Public relations is one of the more complicated parts of any company’s marketing approach. It can encompass a wide variety of endeavors, including:
- External communications: Engaging with a broad audience of external stakeholders, including customers, investors, vendors, and potential employees
- Internal communications: Speaking to internal audiences, including employees and executives, as well as boards
- Crisis management: Communications planning for times of crisis or scandal
- Public affairs: Communicating with government officials or organizations, including for lobbying purposes
- Media relations: Building relationships with “media” figures, including news organizations, reporters and editors to reach audiences
But as more brands delve deeper into building out brand publishing efforts and create original content to talk to audiences, they’re reconsidering the role that one branch of PR, media relations, plays.
Media relations is difficult. It is part art and part science, and involves building relationships with journalists or other “content creators” so they are aware of what a company is doing and are more likely to cover them or feature their executives in stories.
But this part of PR has gotten harder recently, and more brands are reconsidering how many resources they devote to essentially renting a publisher audience when building their own may pay off more handsomely in the long run.
In our work at Toolkits, we’ve increasingly heard from companies who are busy retooling their communications function to focus on internal communications and employee engagement and crisis PR and moving resources away from traditional publicity and media relations in favor of building their own direct editorial operations.
There are a few contextual reasons for this:
- Broadly, news consumption is down. After the halcyon days of the Trump presidency, media organizations are experiencing a sharp fall back to Earth. Axios data showed that engagement with news content fell in 2021 as fewer “singular storylines” were available to capture attention post-Trump and the pandemic. We’re currently in the middle of a major global crisis with the invasion of Ukraine, which may prove to drive up news consumption again.
- Arguably, publishers haven’t helped themselves. A narrow focus on subscribers has meant serving the needs of a niche audience – covering what they want versus covering what they should. In some cases, this means media organizations are writing to audience bias, because that’s who they must speak to. As The Rebooting put it a few weeks ago: “The news industry has too often been pulled into our tribal wars of politics, with many subscription publishers choosing, consciously or not, to cater to audience biases versus challenging them with differing viewpoints.”
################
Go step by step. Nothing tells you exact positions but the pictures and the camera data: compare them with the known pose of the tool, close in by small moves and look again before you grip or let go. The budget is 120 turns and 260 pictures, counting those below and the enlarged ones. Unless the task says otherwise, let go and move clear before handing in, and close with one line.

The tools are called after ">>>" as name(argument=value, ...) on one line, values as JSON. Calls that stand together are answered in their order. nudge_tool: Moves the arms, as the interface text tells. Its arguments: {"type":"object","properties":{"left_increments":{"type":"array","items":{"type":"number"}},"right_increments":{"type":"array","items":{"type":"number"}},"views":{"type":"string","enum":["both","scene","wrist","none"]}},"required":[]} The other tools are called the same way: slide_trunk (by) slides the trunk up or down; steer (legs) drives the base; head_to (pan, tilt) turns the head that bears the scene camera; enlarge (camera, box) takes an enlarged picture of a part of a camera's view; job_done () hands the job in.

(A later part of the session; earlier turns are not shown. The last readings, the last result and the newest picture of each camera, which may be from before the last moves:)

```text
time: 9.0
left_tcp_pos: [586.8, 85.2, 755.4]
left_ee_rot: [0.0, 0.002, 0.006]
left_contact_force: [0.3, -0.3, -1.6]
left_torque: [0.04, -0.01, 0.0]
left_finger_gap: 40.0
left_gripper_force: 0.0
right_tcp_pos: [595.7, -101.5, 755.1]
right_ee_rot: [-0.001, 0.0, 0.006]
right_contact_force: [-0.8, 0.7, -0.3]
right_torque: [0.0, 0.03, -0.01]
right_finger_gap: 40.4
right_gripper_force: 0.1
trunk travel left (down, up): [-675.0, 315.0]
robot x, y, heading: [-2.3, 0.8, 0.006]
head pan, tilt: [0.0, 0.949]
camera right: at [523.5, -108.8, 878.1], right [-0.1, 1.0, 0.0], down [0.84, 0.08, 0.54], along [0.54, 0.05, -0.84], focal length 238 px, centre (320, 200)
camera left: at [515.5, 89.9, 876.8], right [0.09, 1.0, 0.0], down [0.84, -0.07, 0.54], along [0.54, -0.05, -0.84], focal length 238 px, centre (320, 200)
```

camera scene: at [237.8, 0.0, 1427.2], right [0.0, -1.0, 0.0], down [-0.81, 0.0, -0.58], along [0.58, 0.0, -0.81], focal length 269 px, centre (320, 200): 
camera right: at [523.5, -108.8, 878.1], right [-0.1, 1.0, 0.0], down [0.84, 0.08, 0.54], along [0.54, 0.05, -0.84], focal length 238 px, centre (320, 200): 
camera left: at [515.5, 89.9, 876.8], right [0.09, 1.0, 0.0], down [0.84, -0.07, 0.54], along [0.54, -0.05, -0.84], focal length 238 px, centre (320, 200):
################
- Of course, we also happen to live in a time of peak content. It’s coming out of our ears. This is evidenced by the rise of ‘slow news’ initiatives such as Tortoise, and the FT’s new “pared down” news app that is meant to be a way for people to consume just the news they need to, versus doom scroll their days away. But at the same time, news organizations have also suffered broadly from overall news-related fatigue.
All of these issues put more pressure on the traditional publicity function. There are a lot of stories they’d like the press to cover – the problem is the press doesn’t want to, for a variety of reasons.
In this reality, brand journalism or brand publishing may be a better use of resources. Brands who choose to focus resources on publishing and editorial over traditional publicity may find that:
- Owning an audience is better than renting one. It can mean lower customer acquisition costs as brands can directly own the audience relationship and monetize it themselves.
- Nobody knows a brand’s story better than itself. As a reporter, I routinely fielded calls from companies who didn’t like a specific way I’d phrased something, or felt I hadn’t quite used the right terminology when it came to describing a product. It wasn’t necessarily wrong, but not the way they would have done it. Brand publishing can afford companies greater control over how they and their products are positioned.
- Brand publishing may lend itself to clearer metrics. Publicity has long suffered from a lack of clearly defined KPIs. Evaluating good comms planning is difficult, and placing a story someplace doesn’t have a clear and straightforward impact on the business. Comparatively, brands can set clear metrics to track for owned publications and know if what they’re doing is actually helping the business.